◆ Task requirements: Show the exact text of the passage given starting from "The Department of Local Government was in" and stopping at the end of "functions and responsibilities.".

◆ Passage given:
The Department of Local Government was in operation from 1967 until 1986. In 1986, the newly formed Department of Municipal and Community Affairs assumed the majority of its remaining functions and responsibilities.

The Department of Local Government was responsible for promoting and supporting political development at the local level in the Northwest Territories and ensured that services that were normally assumed by municipalities were provided in all communities throughout the Northwest Territories. This division was responsible for providing developmental and training programs in political development for community administrators through workshops and conferences. It was involved in the physical development of settlements and assisted in planning, establishing and maintaining the basic utilities of water, sewage, garbage disposal, roads and streets. Recreation and library services, the housing program, employment liaison program, land and assessment program and emergency measures were also delivered through this department.

◆ Material provided:
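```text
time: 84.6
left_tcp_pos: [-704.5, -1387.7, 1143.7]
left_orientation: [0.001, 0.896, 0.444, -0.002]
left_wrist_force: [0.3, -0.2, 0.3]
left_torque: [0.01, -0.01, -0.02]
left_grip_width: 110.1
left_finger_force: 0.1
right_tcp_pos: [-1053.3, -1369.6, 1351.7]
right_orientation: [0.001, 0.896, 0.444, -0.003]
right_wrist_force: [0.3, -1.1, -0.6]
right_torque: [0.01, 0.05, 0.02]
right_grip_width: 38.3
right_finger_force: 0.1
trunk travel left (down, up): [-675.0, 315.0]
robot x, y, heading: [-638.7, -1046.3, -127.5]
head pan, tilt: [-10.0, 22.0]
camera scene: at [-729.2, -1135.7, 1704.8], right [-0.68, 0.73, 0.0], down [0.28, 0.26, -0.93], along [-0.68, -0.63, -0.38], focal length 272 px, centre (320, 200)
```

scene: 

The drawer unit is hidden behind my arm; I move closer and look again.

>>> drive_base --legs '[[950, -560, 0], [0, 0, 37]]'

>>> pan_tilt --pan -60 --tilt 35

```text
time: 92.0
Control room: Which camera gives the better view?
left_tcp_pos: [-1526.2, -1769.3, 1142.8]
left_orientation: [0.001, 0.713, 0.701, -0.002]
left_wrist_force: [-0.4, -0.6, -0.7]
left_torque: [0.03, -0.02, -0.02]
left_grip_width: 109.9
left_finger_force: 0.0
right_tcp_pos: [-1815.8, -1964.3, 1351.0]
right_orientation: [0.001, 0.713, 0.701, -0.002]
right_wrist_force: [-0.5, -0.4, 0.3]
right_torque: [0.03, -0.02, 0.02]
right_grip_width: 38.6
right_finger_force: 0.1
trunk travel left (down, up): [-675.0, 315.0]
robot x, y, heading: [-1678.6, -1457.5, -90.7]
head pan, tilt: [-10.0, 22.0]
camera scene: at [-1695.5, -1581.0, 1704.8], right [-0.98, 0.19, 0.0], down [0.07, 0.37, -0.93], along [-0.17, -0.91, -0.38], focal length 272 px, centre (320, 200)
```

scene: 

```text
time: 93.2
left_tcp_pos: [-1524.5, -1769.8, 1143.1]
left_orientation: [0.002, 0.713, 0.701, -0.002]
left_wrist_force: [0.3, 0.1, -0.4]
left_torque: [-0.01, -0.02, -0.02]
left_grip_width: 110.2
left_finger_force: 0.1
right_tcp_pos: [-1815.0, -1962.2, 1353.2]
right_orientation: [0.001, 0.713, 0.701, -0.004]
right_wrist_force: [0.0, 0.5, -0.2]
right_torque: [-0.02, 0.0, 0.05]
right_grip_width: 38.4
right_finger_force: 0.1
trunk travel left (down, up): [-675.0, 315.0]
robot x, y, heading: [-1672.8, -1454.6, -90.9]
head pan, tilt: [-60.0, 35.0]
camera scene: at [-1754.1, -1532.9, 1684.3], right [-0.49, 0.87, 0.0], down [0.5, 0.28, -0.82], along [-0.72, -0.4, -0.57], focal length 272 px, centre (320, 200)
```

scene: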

◆ Correct result:
The Department of Local Government was in operation from 1967 until 1986. In 1986, the newly formed Department of Municipal and Community Affairs assumed the majority of its remaining functions and responsibilities.